Postal de un cementerio
Adosado a la muralla, el cementerio reúne todos los ingredientes que se le suponen: cipreses tozudamente erguidos, un muro lo bastante alto para contener a los vándalos o, en tiempos de exhumaciones y revisionismos forenses, el furor de los amantes de los concilios cadavéricos. Hay una puerta de reja que chirría, un silencio agrietado por el canto de cucos, tórtolas y urracas y una calma tan conclusiva como un poema de Montserrat Abelló. Las tumbas son la expresión de evoluciones varias. La de mi abuela, que murió ahogada en 1941, es una cruz metálica, que incluye la foto de una mujer de expresión bondadosa, envejecida antes de tiempo. La de mi madre, en cambio, no incluye foto, sólo la elegancia de una variante de granito que llevaba la palabra antracita en el catálogo del marmolista.
El sol despampanante hace emerger la viveza de las flores, que contrastan con el azul de un cielo de bandera argentina. Aquí la tradición tiende a incluir fotografías de los difuntos incluso en los nichos. Las imágenes explican el país sin palabras, sólo con la austera expresión de hombres con boina y mujeres con medallas religiosas, que se resisten
Aquí la tradición tiende a incluir fotografías de los difuntos incluso en los nichos
a sonreír, como si desconfiaran de las intenciones del fotógrafo. Hay ancianas vestidas de luto y, de vez en cuando, la fotografía de un niño o de una joven risueña. Si la sonrisa es en color significa que murió de accidente o de muerte dramáticamente prematura y su expresión es un grito de luminosidad contra la oscuridad del destino.

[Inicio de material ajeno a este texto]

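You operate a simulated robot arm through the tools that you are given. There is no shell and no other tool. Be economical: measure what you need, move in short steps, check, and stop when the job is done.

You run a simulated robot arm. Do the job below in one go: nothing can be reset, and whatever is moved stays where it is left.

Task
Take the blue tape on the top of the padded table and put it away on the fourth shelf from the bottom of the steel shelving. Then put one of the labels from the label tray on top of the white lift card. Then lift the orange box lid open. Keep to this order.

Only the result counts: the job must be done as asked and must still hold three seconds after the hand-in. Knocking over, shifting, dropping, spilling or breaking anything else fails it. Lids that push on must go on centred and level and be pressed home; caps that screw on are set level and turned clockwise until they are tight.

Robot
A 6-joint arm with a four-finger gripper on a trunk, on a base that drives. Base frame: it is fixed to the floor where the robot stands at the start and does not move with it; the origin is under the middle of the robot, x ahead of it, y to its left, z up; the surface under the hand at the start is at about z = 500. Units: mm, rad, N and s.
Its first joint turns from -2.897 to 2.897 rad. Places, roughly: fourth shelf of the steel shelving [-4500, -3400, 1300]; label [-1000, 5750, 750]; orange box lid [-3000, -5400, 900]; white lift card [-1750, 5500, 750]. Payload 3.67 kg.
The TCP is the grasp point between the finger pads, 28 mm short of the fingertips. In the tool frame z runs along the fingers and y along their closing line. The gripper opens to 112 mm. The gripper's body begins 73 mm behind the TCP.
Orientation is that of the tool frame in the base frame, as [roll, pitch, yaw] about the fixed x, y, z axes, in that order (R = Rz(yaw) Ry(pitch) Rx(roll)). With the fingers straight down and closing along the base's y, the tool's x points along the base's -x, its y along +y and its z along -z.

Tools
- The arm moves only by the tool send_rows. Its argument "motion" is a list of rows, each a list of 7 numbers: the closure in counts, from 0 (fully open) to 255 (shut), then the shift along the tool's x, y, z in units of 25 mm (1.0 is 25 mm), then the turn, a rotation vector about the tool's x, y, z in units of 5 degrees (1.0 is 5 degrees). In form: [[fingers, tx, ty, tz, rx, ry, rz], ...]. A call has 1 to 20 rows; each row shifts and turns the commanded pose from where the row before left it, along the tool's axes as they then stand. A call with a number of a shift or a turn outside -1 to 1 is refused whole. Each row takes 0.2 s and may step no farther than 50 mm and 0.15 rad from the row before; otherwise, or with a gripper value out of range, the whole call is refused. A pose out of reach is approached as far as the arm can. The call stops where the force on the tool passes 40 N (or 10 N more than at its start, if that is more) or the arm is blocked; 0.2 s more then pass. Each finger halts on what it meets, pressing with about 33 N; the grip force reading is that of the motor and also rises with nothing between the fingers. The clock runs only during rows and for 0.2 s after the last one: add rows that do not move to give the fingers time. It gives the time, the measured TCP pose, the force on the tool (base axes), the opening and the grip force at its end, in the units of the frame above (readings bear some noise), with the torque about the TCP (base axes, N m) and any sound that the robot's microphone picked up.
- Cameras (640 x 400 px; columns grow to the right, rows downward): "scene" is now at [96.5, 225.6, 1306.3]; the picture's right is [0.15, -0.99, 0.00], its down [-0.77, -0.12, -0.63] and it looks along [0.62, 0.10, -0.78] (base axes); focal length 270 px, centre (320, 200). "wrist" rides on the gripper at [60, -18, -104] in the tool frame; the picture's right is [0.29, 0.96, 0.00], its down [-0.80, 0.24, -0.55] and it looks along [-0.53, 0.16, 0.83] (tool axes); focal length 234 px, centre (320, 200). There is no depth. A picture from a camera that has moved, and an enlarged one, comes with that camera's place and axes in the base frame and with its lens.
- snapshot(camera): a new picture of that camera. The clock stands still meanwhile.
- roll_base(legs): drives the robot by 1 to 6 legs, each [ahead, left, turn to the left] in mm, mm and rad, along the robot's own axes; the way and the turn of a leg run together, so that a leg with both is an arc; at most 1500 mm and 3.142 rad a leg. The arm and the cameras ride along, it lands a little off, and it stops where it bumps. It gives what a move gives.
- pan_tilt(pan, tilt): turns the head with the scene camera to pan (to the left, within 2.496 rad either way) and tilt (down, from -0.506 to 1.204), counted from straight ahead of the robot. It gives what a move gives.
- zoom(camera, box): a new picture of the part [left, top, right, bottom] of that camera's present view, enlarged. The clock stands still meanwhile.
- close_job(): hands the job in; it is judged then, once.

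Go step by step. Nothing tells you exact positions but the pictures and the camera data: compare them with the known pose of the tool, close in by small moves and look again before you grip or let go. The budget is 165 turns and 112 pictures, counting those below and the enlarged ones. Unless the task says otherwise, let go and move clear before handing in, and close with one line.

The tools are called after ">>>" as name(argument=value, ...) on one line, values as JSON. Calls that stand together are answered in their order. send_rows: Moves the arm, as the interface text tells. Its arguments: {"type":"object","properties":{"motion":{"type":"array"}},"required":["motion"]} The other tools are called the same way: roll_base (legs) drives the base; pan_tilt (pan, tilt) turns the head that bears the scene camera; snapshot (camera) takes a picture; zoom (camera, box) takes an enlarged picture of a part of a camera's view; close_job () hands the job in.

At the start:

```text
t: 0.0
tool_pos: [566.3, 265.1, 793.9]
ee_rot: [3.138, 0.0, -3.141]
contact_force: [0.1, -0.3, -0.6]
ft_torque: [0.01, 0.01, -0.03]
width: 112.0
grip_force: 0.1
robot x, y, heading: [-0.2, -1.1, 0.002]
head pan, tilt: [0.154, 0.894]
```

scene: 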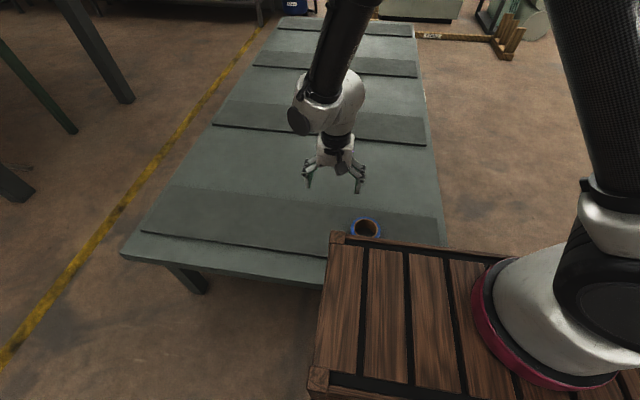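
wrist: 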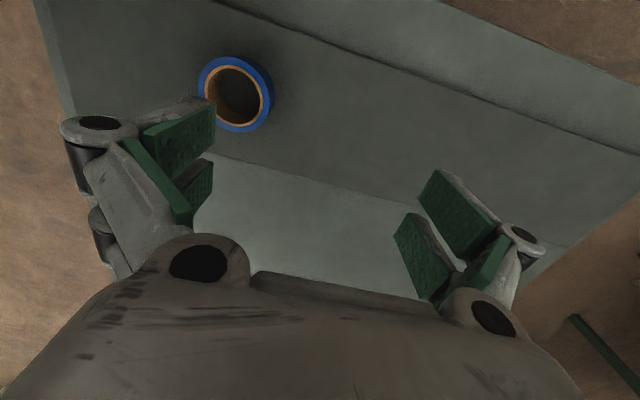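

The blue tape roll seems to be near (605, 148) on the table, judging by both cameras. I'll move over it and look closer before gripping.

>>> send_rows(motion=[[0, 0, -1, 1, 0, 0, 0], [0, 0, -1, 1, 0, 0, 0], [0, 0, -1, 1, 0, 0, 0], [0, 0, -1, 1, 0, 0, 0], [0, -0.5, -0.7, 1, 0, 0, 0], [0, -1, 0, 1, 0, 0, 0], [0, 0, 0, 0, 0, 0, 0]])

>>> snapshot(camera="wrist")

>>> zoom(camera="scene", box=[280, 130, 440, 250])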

Los panteones familiares rompen la uniformidad general con un elitismo grandilocuente. Por acumulación, los apellidos forman una toponimia que explica la historia del pueblo y la comarca: Sauret, Puigpelat, Porcioles, Pinós, Armengol, Morell, Profitós, Brufau, Rodés y multitud de García. Algunas lápidas se refieren al oficio, como un administrador de correos que catapulta su orgullo hacia la posteridad. La diversidad de cruces excita la creatividad de escultores y marmolistas y hay nichos y tumbas con letras que han saltado y parecen el panel del concurso La ruleta de la suerte. Ángeles, cristos y vírgenes son elementos que intentan subrayar el impacto del luto, pero, en general, sorprende la cantidad de tumbas y nichos que prefieren una sobriedad de paisaje de secano, sin redundancias. La más austera no incluye ni los apellidos y, con letras precariamente mayúsculas, pone “Manolete”, así, sin más. En la entrada del cementerio hay cubos, escobas y fregonas para que los visitantes puedan limpiar las tumbas. En general, y contra la impresión según la cual todos tenemos en mente un epitafio categórico, brillan por su ausencia. De vez en cuando, breves citas bíblicas y, en un nicho cercano a la salida (o, según cómo se mire, a la entrada), un texto que interpela al visitante con la espontaneidad interactiva de un actor de La Cubana: “¿Qué miras? Muerta estoy. He sido lo que tú eras, tú serás lo que yo soy”.